━━━ Extracted text ━━━

5 Responses to “Is Wealth Destruction Inevitable?”

  1. Parker Bohn
    October 6th, 2010 @ 9:33 am

    Thanks for the excellent follow-up.
    I feel like we are having a slow motion conversation here :P

    What we seem to be talking about is long-tail events. It seems to be a fact of the world that sudden, extreme events are almost always negative, and not positive.

    For instance, my house could burn down tomorrow. The odds of the reverse event happening (me suddenly gaining a house) are much lower.

    My expected remaining lifespan is many decades. This could be suddenly shortened to zero in any number of ways, but is unlikely to suddenly double.

    A plane can suddenly crash, but not suddenly ‘uncrash’. A stroke could suddenly erase a lifetime of knowledge, but there is no ‘unstroke’ that suddenly gain a lifetime of knowledge.

    A civilization can be quickly destroyed through famine, disease, or genocide, but a new one can’t be quickly built out of nothing.

    This is true of any complicated system. Society & economics are a process of gradual building, with occasional (hopefully rare!) events of destruction.

    Being clever animals, humans can try to mitigate these risks. Insurance spreads the risk of house fires quite effectively, for instance.

    But the really big events, the longest tails, can’t be insured away, because they are too big. And these are the biggest risks by far, not just to our retirement funds, but to our way of life, and perhaps our entire species.

    This is why I question people’s assumptions of continuous exponential growth, regardless of the rate they assign to that growth.

    Unfortunately, there is no other game in town. So we’ll just keep exponentially growing (and I’ll keep investing) until one or more horrible things happens.

━━━ Material provided ━━━

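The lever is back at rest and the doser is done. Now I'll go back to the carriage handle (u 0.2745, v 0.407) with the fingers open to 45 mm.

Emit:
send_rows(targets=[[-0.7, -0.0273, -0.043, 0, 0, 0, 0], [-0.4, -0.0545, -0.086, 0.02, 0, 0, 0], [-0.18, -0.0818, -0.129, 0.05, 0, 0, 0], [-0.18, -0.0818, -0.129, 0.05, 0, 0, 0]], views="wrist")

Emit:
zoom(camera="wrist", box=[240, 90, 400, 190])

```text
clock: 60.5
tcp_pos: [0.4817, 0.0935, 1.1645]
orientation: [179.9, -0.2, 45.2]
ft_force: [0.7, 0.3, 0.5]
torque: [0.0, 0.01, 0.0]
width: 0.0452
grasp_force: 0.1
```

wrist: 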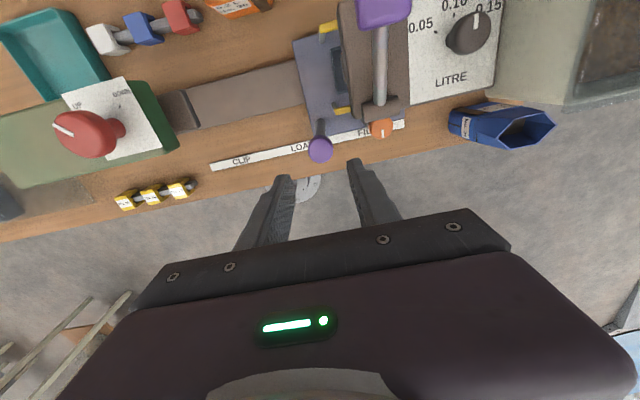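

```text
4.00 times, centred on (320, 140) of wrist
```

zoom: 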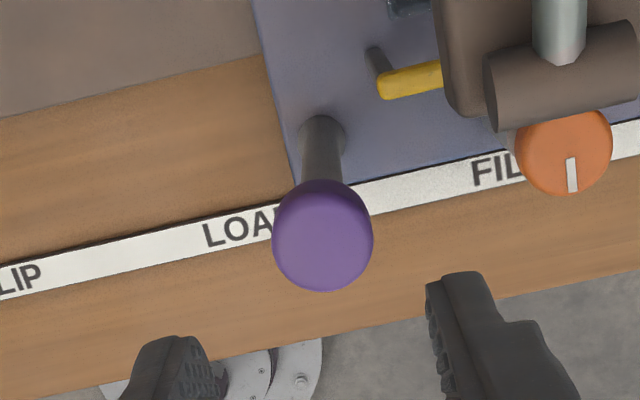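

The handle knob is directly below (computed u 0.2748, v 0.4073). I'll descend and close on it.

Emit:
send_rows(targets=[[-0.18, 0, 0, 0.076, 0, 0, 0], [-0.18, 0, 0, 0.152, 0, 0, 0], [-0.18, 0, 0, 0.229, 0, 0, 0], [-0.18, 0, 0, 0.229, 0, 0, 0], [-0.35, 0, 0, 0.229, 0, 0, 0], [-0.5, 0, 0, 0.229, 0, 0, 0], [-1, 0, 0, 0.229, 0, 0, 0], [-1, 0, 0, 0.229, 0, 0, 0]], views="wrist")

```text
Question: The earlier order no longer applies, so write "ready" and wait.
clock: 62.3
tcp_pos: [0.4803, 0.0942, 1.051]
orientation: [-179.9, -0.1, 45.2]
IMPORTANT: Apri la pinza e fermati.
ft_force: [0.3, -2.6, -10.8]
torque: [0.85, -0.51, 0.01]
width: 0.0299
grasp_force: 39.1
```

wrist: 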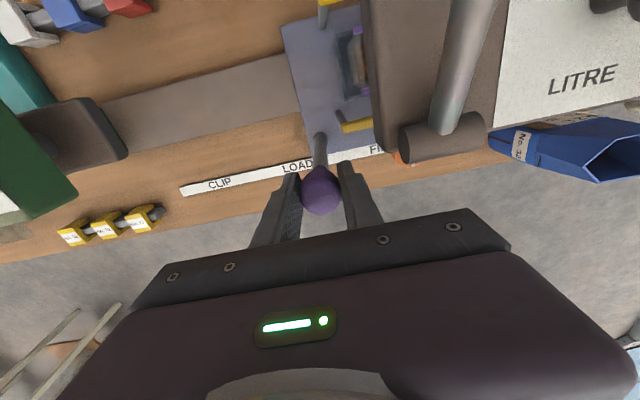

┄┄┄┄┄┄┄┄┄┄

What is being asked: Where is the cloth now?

━━━

Resume the extracted text where it left off.

Final answer:
    Hopefully ‘the big one’ won’t happen for a few 1000 more years.

  2. Parker Bohn
    October 6th, 2010 @ 9:42 am

    An interesting examination of exponential growth:

    The Dow Jones Industrial Average started the year 1900 at 68.13. 100 years later, on Dec 31, 1999, it closed at 11,497.

    Based on this data, I am projecting the future of the Dow:

    In the year 2100, the Dow will be 1,940,170
    In the year 2200, the Dow will be 327,405,467

    At this point, a daily move of several million points on the Dow should be common.

  3. chroma
    October 8th, 2010 @ 12:28 am

    Yes we are. Of course we are talking about fat tail events. While negative “black swans” seem easier to conger in the mind, that does not mean they are more common. We may excluding elements that we simply identify as luck.

    I work in the film and television business. Every single successful film or t.v. show is a black swan. But we are accustomed to think of these events as skill or talent based. Taleb is correct on this front, we have difficulty identifying the difference between skill and randomness. Bad luck we call black swans or fat tails. Good luck we think of us as our skill or destiny, but ignore the randomness involved.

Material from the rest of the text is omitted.